---------- Recorded information

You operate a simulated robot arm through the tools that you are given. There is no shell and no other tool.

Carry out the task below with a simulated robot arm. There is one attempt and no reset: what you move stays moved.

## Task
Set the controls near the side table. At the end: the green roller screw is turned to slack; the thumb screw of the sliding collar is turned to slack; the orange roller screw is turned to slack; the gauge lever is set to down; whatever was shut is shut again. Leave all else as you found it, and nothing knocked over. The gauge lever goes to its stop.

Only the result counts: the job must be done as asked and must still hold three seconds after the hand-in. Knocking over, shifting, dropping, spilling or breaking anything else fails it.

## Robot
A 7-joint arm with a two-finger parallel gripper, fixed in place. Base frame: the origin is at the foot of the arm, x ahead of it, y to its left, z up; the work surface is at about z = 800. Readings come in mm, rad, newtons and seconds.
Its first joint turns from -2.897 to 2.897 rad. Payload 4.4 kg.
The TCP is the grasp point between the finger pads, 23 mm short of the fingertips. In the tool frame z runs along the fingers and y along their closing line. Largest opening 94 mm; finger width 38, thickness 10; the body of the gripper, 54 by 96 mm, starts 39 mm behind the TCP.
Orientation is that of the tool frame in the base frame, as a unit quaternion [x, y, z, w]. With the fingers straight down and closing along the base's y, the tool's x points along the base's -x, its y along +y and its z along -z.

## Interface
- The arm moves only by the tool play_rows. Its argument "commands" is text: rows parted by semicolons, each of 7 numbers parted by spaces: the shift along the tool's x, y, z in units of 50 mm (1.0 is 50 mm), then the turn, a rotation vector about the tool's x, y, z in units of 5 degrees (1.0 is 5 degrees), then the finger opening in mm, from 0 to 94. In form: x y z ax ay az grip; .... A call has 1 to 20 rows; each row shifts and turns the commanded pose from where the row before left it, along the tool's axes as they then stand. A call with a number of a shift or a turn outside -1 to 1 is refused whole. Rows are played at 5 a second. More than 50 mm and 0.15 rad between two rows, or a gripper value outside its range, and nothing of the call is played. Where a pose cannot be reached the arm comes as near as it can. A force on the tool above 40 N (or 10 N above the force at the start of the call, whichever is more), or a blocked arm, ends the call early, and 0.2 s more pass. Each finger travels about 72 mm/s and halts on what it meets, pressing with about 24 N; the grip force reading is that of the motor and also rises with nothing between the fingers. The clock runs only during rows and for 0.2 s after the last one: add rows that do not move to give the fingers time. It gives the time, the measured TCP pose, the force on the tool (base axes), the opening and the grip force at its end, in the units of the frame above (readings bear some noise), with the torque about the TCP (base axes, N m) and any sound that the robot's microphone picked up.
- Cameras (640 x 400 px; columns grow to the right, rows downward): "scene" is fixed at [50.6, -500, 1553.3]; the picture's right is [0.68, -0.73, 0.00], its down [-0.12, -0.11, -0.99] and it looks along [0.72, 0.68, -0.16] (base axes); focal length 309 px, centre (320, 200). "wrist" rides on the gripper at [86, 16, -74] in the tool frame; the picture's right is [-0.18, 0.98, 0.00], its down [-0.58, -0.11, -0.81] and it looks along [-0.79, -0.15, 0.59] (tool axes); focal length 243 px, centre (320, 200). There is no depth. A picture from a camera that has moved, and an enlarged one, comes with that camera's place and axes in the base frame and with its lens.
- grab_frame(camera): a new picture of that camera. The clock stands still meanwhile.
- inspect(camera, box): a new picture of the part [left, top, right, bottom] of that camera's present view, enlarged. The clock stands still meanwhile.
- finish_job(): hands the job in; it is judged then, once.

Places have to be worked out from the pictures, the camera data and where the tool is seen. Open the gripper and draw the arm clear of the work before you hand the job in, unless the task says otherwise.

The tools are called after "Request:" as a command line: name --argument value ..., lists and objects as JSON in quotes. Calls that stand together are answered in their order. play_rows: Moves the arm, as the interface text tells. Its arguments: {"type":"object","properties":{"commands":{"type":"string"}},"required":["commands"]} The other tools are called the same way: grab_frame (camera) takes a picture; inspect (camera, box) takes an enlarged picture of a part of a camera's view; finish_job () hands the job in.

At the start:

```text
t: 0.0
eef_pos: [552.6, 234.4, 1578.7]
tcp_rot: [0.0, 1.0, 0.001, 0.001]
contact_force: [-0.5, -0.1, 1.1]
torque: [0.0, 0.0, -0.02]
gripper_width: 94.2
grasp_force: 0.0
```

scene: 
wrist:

--------------------
---------- Recorded information

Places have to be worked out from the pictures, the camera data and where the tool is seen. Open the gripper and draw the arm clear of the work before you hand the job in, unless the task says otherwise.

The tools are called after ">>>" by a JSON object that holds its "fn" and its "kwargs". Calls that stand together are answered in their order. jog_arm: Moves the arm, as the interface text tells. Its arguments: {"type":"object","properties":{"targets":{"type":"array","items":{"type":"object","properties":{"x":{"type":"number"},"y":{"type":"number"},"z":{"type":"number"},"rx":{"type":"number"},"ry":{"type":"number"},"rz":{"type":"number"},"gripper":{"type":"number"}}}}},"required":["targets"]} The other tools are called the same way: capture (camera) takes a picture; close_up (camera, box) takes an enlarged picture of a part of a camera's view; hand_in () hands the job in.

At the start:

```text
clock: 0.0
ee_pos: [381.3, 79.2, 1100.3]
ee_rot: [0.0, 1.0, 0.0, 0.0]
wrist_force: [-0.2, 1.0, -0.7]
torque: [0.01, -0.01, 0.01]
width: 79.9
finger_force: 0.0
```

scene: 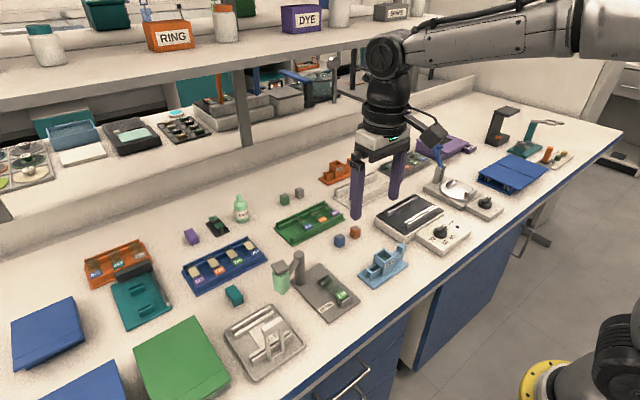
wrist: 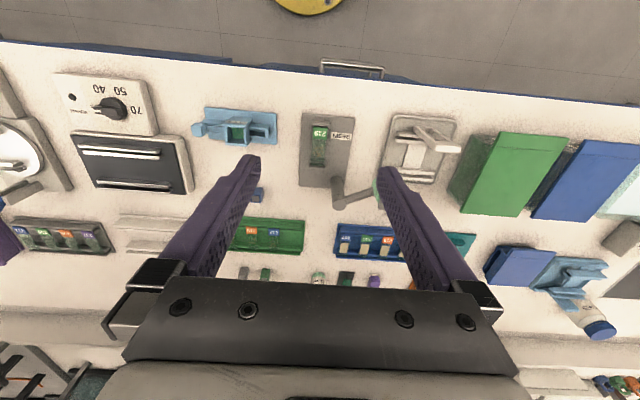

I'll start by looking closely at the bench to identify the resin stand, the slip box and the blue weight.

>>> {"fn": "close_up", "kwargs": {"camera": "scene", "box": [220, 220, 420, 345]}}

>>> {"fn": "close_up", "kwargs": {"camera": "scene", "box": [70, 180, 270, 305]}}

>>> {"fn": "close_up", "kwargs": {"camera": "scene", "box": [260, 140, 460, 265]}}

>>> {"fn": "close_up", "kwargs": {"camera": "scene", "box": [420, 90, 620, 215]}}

--------------------

--- Work required ---
I need one stretch of the page excerpt verbatim, from "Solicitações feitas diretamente" to "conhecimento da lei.".

---------- Page excerpt

Solicitações feitas diretamente ao condomínio, por vizinhos ou
mesmo por moradores do próprio prédio, também contribuem para o
desligamento durante a noite, da mesma forma que o bom senso de que
nesse período o sinal sonoro é, essencialmente, uma fonte de
incômodo, bom senso esse que independe do conhecimento da lei.
Dos 13 casos
encontrados no levantamento de 2002, 11 correspondiam ao acionamento
acoplado à abertura do portão (como comentado, a situação
responsável pelo maior número de alarmes desnecessários) e 2 a
acionamento manual. Observou-se que o intervalo utilizado para o
desligamento varia consideravelmente, sendo que apenas em 3 dos 13
prédios o sinal sonoro é desativado no período especificado pela
Lei 938/86 (das 22:00 às 6:00). Enquanto um dos prédios utiliza um
período menor do que aquele (das 24:00 às 6:00), os outros 9
desativam o sinal por um período mais longo, desligando-o entre
19:00 e 22:00 horas e ligando-o novamente entre 7:00 e 9:00 horas da
manhã.
Observe-se que o
período de desligamento especificado na Lei 938/86 (das 22:00 às
6:00) é extremamente curto, permitindo que as sinaleiras perturbem o
sono. Deve-se notar que a Resolução CONAMA 001 de 08 de março de
1990 [2] considera como “prejudiciais à saúde e ao sossego
público (...) ruídos com níveis superiores aos considerados
aceitáveis pela NBR 101.51”. A versão da norma em vigor [3]
estipula, como período noturno mínimo, o que vai das 22:00 às
7:00, determinando também que, nas manhãs de domingos e feriados, o
término do período noturno mínimo deve ser prorrogado até as 9:00
horas. Entende-se que o período de desligamento das campainhas a ser
considerado seria o estipulado como “período noturno mínimo”
pela NBR10.151. É interessante notar que, como apontado acima, são
encontrados diversos prédios onde o desligamento acontece por um
período anda maior que aquele. Isso acontece, possivelmente, por
considerações sobre o que é razoável para não perturbar os
vizinhos (ou os próprios moradores). Infelizmente, a proporção de
condomínios que se preocupa em desativar o sinal durante a noite
ainda é bastante reduzida.

--------------------

--- Problem solution ---
Solicitações feitas diretamente ao condomínio, por vizinhos ou
mesmo por moradores do próprio prédio, também contribuem para o
desligamento durante a noite, da mesma forma que o bom senso de que
nesse período o sinal sonoro é, essencialmente, uma fonte de
incômodo, bom senso esse que independe do conhecimento da lei.